The pelagic fishery targets cod during the summer now, opening a whole new season. The smaller trawling vessels that once dominated the cod fishery targeted spawning cod in spring and juvenile cod in autumn and winter.
Europeans need only look across the North Atlantic
to see what could be in store for their cod fishery.
In 1992, the collapse of the cod stocks off the east
coast of Newfoundland forced the Canadian
government to close the fishery. Over 40,000 people
lost their jobs.
Once the most productive cod fishing area in the
northwest Atlantic, the cod fishery off southern
Labrador and to the east of Newfoundland yielded
an estimated annual catch of 250,000 tons for more
than 100 years before the mid-1950s.

Mates filet Atlantic Cod after a fishing trip to Georges Bank.
(Photo by Guliz Irtez-Gillis courtesy
NOAA)

From 1956, the small fishing vessels that had caught most of the cod were supplanted by large factory fishing vessels.
From then until the late 1970s, factory trawlers from Germany, Great Britain, Spain and Portugal, Poland, the Soviet Union, Cuba and East Asia had legally fished to within 12 miles of the eastern Canadian seaboard and along the U.S. coast of New England.

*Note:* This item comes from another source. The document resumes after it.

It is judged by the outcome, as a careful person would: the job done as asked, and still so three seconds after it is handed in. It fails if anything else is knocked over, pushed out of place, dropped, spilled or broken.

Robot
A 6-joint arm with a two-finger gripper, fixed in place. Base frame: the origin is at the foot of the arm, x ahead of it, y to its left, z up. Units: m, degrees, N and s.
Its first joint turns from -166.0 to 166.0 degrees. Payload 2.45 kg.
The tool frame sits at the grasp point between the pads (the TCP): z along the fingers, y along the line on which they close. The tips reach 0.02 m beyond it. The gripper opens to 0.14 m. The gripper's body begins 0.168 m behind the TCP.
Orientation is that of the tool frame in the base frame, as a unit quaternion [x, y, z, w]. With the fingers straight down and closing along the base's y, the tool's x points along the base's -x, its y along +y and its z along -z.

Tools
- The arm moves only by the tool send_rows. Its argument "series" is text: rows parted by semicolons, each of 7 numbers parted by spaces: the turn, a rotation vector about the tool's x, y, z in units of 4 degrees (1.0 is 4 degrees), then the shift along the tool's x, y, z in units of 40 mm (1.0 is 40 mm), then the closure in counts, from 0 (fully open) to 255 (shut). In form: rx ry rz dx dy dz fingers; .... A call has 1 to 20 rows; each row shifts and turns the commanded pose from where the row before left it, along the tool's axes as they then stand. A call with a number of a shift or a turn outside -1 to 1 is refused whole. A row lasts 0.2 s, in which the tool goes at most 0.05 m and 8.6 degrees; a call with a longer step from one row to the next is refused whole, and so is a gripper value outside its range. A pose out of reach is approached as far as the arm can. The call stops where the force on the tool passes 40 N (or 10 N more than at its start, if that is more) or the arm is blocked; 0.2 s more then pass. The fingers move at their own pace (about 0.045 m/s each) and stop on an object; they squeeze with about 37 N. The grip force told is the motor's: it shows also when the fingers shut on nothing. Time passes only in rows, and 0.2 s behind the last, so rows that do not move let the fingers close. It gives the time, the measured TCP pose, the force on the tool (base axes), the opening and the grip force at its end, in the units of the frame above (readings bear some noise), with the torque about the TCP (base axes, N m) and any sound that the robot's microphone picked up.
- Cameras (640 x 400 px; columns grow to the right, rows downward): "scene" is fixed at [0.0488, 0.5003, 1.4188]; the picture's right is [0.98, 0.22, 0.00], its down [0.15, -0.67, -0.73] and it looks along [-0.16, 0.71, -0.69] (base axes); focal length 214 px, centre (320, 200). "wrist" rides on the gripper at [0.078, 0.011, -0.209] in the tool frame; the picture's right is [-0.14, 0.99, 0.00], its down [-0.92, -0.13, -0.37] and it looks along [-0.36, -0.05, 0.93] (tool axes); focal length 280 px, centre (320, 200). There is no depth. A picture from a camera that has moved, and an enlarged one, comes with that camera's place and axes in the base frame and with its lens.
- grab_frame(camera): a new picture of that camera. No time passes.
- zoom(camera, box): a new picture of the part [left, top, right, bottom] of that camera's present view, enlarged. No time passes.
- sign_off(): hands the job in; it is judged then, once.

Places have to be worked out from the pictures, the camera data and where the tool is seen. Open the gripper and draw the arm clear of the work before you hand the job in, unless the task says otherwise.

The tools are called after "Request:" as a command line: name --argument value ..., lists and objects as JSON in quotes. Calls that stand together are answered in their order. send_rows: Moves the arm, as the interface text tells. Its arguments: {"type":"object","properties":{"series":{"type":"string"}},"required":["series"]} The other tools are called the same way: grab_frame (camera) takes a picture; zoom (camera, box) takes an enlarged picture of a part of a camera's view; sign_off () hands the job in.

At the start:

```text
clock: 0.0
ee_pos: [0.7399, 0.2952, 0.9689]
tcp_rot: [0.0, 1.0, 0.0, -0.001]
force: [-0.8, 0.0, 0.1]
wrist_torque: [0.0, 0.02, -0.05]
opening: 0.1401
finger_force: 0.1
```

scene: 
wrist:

Concerned that the cod were being decimated, Canada and the United States passed legislation in 1976 to extend their national jurisdictions over marine living resources out to 200 nautical miles. The foreign factory trawlers were relegated to the high seas.
But Canada's Atlantic offshore fishing fleet took over, and by the mid-1980s, the Canadians were landing more than 250,000 tons of northern cod annually. In 1992, the commercial limit of the Newfoundland cod was reached, and Canada ordered the fishery closed.
The current state of the cod, and the failure of past measures to bring fishing mortality down to rates that allow rebuilding, mean that more stringent action is required for the North Sea, the Irish Sea, the waters off Scotland, and the waters of the Skagerrak separating Denmark, Norway and Sweden.
ICES scientists caution that any new management action taken to reduce fishing mortality on adult cod in this area should not be offset by an increase in the take of juvenile cod.